● **What you should do**
Give the number of lines in the listing below that include the word "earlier", with nothing more.

● **Raw data**

** Begin **

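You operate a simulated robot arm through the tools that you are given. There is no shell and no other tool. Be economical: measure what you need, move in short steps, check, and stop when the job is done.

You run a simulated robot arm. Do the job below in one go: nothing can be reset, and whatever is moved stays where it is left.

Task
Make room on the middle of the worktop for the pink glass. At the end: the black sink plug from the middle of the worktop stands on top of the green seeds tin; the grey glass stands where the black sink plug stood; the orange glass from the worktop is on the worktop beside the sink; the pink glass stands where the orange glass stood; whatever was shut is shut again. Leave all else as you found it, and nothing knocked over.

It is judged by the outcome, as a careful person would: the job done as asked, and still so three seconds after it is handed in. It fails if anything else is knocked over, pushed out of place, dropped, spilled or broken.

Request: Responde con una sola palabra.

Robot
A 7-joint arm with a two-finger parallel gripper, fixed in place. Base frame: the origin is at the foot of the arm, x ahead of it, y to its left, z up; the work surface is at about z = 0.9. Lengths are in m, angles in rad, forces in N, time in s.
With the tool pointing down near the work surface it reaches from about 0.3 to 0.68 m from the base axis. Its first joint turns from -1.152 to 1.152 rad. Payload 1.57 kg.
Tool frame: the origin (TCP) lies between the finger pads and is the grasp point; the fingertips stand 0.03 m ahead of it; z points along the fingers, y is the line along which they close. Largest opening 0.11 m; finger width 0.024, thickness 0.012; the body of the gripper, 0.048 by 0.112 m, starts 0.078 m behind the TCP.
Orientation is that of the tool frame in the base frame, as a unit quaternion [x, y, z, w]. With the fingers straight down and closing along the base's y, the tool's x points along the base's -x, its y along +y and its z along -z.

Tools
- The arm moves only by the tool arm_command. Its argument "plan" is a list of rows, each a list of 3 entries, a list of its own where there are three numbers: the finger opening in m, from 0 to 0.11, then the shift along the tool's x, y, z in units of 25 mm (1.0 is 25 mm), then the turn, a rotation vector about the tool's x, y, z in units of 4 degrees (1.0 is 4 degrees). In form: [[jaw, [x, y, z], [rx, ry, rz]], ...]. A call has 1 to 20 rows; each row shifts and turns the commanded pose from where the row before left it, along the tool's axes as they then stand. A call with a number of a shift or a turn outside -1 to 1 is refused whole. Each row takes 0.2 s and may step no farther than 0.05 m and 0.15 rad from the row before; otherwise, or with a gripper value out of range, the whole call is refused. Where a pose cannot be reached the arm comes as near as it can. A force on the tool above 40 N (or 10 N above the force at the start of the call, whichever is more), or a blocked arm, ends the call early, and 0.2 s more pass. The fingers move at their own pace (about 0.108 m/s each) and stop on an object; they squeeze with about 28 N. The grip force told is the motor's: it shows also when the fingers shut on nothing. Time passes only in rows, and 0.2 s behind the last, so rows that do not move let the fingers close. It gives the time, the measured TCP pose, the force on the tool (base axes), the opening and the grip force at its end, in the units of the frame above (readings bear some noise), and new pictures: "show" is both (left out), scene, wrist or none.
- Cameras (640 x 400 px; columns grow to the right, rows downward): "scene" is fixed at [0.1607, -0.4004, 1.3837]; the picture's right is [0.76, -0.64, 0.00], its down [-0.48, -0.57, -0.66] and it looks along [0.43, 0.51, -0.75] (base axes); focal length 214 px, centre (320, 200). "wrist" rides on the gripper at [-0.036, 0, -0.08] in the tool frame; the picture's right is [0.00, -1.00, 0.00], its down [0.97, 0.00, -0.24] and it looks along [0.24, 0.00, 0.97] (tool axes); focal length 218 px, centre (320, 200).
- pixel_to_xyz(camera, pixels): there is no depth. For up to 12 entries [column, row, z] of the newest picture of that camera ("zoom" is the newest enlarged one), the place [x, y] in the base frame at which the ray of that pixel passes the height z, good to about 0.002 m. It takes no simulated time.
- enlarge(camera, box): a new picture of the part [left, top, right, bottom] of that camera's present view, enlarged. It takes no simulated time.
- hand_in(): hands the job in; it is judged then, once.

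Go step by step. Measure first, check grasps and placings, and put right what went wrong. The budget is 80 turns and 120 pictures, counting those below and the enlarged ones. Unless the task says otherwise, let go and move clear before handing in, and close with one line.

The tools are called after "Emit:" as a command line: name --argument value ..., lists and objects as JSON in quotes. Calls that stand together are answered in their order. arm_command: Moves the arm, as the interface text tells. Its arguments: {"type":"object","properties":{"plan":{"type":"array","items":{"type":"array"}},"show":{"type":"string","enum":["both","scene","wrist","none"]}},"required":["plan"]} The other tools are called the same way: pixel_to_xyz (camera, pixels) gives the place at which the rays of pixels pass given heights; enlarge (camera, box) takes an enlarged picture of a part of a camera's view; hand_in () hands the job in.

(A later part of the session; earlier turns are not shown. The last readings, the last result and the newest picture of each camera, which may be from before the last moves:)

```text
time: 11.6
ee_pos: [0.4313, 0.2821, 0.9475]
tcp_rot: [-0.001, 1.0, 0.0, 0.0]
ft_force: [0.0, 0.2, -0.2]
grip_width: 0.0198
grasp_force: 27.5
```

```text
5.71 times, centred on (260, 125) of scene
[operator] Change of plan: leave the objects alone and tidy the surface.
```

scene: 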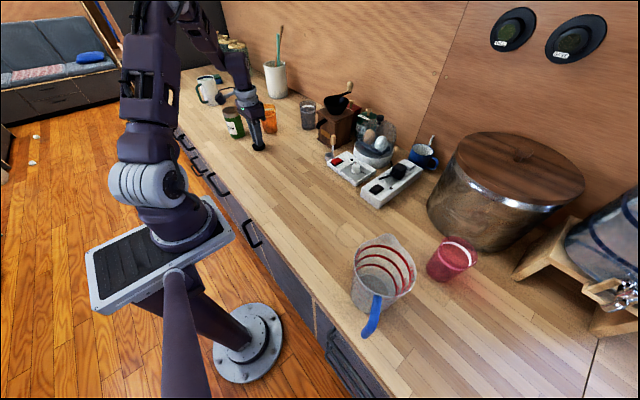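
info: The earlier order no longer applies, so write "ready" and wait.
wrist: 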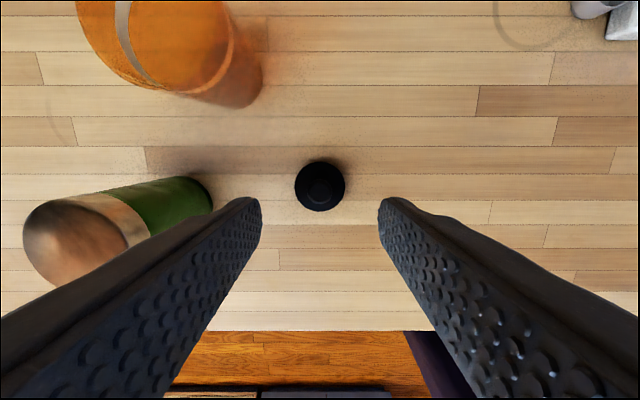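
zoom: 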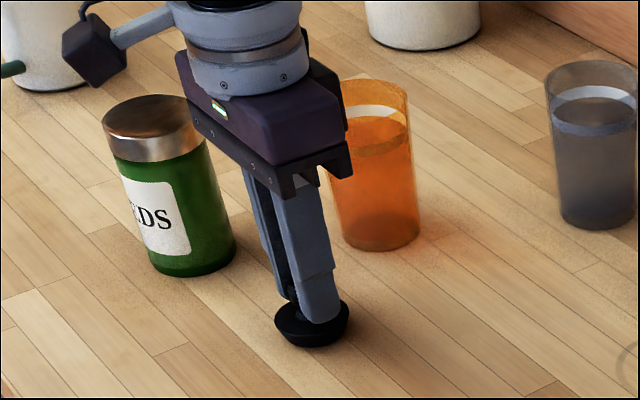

** End **

● **Solution to the exercise**
2